Resume the text provided where it left off.

» **Records supplied**:
****************************************

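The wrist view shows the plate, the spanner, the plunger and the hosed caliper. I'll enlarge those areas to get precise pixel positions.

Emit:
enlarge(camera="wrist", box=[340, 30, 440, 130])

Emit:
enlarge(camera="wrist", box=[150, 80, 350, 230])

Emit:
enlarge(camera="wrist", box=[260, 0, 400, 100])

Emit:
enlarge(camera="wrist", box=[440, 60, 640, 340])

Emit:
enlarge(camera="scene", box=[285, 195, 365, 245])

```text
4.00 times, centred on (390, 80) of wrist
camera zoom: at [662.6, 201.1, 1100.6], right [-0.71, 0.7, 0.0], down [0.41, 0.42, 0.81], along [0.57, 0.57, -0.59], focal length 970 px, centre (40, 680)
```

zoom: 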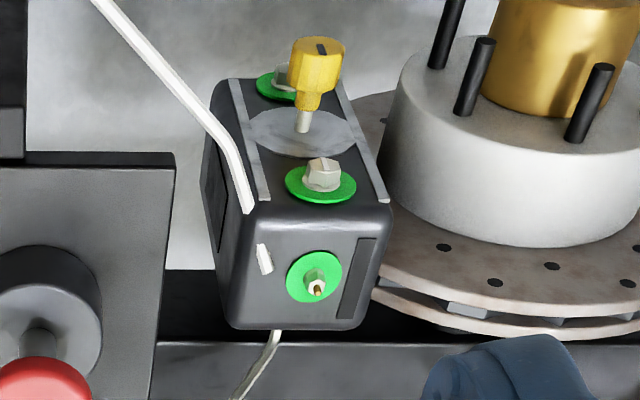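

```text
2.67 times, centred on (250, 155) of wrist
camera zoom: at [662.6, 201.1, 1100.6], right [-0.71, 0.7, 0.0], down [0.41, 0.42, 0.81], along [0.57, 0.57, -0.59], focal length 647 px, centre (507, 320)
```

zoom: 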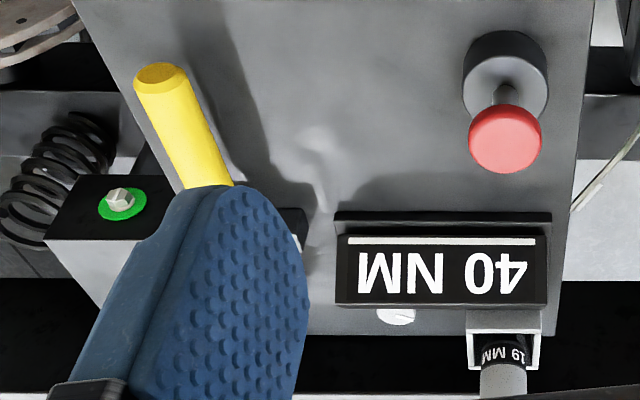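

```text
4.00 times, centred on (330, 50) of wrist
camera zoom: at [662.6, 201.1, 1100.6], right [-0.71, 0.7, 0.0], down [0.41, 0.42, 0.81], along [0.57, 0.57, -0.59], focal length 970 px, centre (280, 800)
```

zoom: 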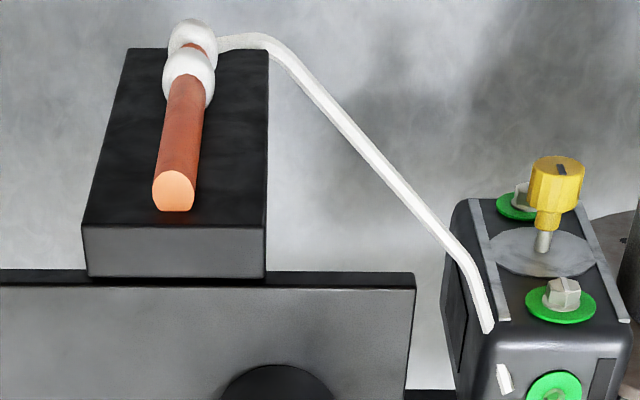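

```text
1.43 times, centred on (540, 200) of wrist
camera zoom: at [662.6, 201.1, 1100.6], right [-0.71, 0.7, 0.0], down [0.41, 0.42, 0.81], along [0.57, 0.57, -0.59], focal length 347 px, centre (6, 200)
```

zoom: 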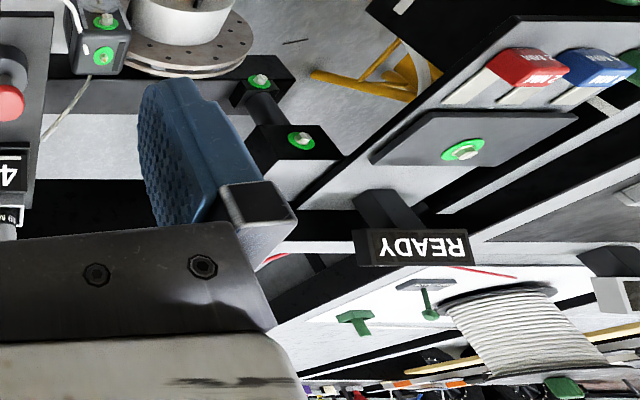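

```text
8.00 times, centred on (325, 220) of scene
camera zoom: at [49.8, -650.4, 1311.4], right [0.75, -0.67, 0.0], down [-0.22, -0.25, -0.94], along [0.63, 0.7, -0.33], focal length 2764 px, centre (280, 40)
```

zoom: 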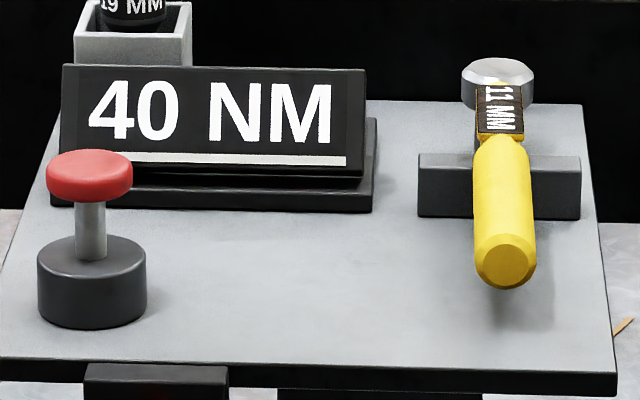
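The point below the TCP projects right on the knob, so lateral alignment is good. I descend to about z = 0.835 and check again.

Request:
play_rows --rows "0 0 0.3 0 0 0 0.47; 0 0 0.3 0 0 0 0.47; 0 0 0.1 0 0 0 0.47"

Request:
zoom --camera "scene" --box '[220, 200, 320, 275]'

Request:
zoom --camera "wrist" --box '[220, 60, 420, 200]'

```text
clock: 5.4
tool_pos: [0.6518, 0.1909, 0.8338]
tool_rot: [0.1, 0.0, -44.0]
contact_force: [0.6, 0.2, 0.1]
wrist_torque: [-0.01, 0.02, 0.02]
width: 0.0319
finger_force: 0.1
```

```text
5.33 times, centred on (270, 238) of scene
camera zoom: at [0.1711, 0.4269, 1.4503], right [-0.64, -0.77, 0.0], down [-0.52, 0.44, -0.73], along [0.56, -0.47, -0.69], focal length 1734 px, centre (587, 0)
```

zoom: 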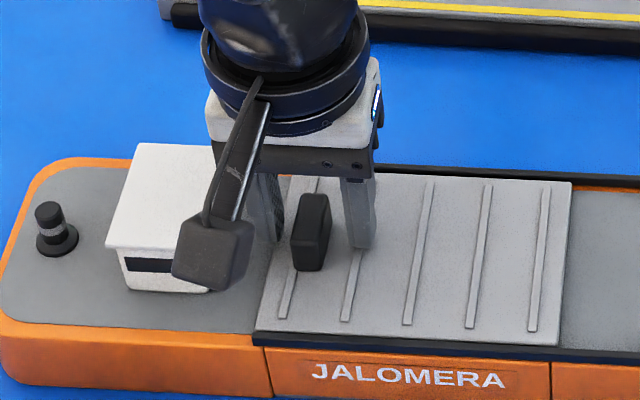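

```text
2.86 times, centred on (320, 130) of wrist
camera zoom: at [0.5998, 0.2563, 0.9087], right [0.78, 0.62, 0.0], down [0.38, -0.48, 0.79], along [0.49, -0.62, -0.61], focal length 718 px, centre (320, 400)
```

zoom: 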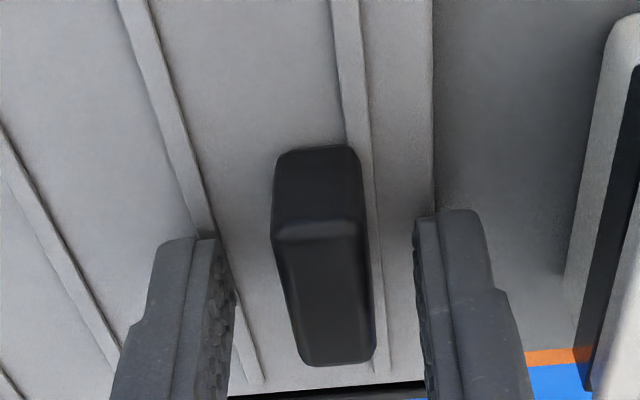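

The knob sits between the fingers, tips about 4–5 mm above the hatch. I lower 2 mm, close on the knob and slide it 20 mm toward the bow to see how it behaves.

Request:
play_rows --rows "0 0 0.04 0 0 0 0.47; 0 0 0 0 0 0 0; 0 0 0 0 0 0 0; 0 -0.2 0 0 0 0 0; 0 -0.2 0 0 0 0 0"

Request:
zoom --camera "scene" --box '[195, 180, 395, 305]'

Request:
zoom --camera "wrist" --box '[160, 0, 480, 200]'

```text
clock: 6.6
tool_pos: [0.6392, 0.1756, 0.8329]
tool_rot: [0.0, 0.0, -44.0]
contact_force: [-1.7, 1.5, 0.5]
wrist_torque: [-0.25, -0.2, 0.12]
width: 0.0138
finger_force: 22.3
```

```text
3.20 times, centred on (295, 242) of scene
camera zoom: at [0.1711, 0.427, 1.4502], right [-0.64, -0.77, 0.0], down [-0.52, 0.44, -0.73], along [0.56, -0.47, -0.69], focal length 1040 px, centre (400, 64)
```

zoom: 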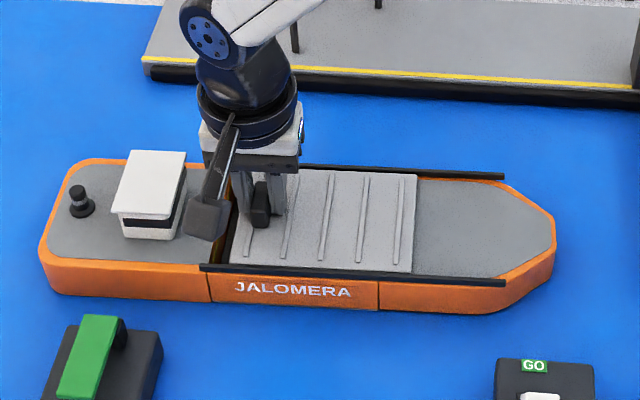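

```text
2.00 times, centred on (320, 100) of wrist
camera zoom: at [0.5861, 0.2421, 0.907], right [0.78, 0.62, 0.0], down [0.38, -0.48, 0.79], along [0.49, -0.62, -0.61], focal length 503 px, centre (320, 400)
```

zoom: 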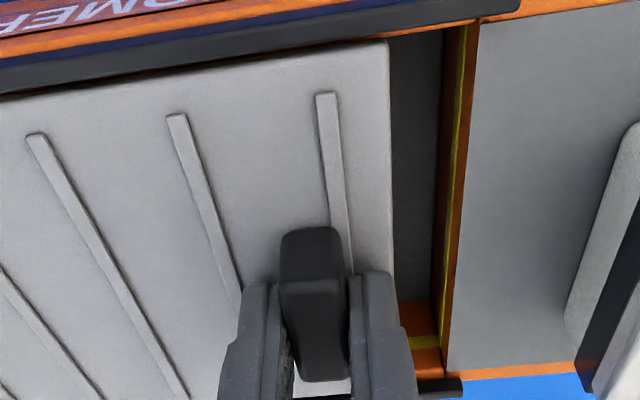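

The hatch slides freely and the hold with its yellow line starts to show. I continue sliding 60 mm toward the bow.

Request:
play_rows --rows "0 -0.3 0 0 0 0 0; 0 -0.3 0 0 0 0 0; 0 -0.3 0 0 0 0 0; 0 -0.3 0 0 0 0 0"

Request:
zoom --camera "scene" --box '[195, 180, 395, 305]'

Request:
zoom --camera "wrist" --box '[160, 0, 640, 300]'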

****************************************

» **Text provided**:
Workers' housing estate, Tel Aviv
2019
Museum of the history of Polish Jews
Part of the collection: Photographs from Wojciech Wilczyk's project "Gdynia - Tel Aviv".
The photo shows the frontages of adjoining Modernist buildings in a workers' housing estate in Tel Aviv. Originally called Meonot Ovdim, the estate was inspired by kibbutzim. It was developed by the Histadrut trade union – the General Organisation of Workers in Israel – for union members who had trouble finding affordable housing. Numerous architects were involved in the design of the housing estate, including Arieh Sharon (1900–1984), a graduate of the Bauhaus school of arts and crafts (born in Jarosław as Ludwik Kurzmann). He was one of the people who contributed to the development of the newly founded State of Israel. In 1932, he co-founded the Chug (Circle) Association, which aimed to institutionalise the architecture of modern Tel Aviv on the basis of the national ideology of Socialist Zionism. Apart from working-class housing estates, he also designed a pavilion and an exhibition for the Levant Fair (it was a cyclical trade event, international since the turn of the 1920s and 1930s, combined with expos. Organised in Tel Aviv every two years, the Fair was the most important event of that kind in the Middle East. See more in i.a. L. Lewite, The Polish Exhibition at the Levantine Fair in Tel-Aviv,” Palestine and the Middle East 1934, no. 2, pp. 66–69, https://jbc.bj.uj.edu.pl/Content/348670/PDF/NDIGCZAS015508_1934_002.pdf [Accessed on 20 September 2021]).

****************************************

» **Answer to this task**:
Workers' housing estates in Israel were designed in a simplified version of the International Style (a current in Modernist architecture) in order to minimise costs and reduce construction time. These machines for living were built based on the five principles of architecture formulated by Le Corbusier but adapted to the needs and climatic conditions of Tel Aviv. In particular, the implemented solutions included: placing the buildings on pillars which provide shade and allow free air circulation and communication between residents; the use of horizontal ribbon windows additionally covered with cornices or balconies. The buildings were also equipped with flat roofs doubling as terraces which provided a common space for the neighbours (see Artur Tanikowski, “Osiedla Robotnicze,” Katalog wystawy „Gdynia – Tel Awiw,” Warszawa 2019, p. 252). See also another photo of the complex: MPOLIN-M696.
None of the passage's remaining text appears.